Camino del cementerio

Mi última mañana en mi pueblo la intenté aprovechar paseando. Subí hasta el cementerio y lo encontré cerrado, como siempre; así que seguí andando por los caminos de alrededor. Cuando volví, la verja estaba abierta. Entré con sigilo por curiosidad; nunca había estado allí y estaba esperando a que alguien me dijese que me fuera o que quién me mandaba meterme donde no me llamaban. Frente a mí tenía el paseo que se puede ver desde fuera, de cemento y con lápidas y cruces a los lados. También pude ver más allá, con los mausoleos y grandes cruces de granito a un lado y, al otro, cruces de hierro comidas por la tierra, pobres y sin nombre a la vista.
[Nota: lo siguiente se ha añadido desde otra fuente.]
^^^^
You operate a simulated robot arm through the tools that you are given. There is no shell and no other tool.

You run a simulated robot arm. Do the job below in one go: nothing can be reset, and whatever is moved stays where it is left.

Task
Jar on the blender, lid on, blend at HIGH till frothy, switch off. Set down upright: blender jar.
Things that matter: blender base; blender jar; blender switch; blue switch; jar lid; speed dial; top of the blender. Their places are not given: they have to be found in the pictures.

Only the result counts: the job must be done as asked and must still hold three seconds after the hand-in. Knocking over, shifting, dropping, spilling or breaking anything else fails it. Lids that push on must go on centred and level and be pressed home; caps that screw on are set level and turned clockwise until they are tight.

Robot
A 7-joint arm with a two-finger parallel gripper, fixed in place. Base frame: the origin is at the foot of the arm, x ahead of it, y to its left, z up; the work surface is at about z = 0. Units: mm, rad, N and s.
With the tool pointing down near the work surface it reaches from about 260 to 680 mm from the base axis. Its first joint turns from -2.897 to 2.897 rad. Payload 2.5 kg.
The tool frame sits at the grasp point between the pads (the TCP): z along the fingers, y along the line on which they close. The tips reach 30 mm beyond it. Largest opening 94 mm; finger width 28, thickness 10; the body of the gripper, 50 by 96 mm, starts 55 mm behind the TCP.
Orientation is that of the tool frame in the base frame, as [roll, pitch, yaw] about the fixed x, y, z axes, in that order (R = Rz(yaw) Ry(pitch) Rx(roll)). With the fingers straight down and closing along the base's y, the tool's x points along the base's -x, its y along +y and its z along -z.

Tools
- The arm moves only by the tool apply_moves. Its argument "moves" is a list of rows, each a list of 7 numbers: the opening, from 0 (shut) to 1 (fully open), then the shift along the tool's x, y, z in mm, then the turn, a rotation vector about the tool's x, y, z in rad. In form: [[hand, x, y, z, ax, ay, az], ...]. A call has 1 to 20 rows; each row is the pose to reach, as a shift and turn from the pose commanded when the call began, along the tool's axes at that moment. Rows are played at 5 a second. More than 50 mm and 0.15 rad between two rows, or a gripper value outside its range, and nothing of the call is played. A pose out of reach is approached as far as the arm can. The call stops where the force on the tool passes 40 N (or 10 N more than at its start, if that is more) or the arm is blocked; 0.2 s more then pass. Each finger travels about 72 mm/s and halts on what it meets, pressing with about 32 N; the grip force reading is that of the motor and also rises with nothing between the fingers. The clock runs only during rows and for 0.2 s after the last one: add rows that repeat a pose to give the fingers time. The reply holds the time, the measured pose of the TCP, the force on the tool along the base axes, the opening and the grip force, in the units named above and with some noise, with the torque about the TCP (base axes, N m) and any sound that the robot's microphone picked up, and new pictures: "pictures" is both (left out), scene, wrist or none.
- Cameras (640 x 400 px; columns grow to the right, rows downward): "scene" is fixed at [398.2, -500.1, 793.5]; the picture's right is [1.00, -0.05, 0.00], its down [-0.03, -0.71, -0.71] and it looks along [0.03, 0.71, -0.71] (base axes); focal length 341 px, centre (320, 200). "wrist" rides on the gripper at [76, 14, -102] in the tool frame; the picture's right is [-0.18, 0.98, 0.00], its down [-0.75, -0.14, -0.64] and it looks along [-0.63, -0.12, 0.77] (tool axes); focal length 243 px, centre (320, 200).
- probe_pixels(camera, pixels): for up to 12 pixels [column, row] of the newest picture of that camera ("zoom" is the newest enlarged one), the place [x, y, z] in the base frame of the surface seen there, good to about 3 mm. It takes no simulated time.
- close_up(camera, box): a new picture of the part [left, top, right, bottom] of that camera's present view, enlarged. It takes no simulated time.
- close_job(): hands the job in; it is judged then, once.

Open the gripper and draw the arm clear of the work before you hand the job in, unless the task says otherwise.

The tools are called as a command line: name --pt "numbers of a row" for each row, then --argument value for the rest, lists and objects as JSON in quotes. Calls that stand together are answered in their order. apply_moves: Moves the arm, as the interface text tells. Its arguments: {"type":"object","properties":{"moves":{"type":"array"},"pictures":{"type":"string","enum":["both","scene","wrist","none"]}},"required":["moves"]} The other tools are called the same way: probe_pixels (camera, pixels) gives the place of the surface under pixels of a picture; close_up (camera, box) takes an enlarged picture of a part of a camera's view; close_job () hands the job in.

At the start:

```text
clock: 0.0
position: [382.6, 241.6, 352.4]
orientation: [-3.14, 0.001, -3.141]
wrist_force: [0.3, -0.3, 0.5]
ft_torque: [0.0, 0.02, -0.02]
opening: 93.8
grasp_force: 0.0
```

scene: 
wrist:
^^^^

No me decidía a entrar y mis ojos seguían buscando con cautela a la persona que debía haber abierto hasta que lo encontré: un señor de tal vez setenta años frente a una tumba, quizá la de su difunta esposa. “Te echo mucho de menos” dijo a la piedra, mirando hacia abajo. Y poco después se volvió. No sé si llegaría a verme entre el laberinto de cruces de granito, pero me fui por donde había entrado, turbado. He sentido que me he entrometido en un momento muy íntimo, un momento de confidencia, entre ese señor y sus recuerdos y emociones. He roto una privacidad dolorosa, un momento de conexión personal; y me he sentido muy incómodo al hacerlo. Bajaba la cuesta del cementerio con estos pensamientos en la cabeza cuando oí cerrarse la verja y, al poco, el hombre me alcanzó con su bicicleta. Sin volverse, me dijo en tono neutral “buenos días.” Espero que él los tenga de verdad.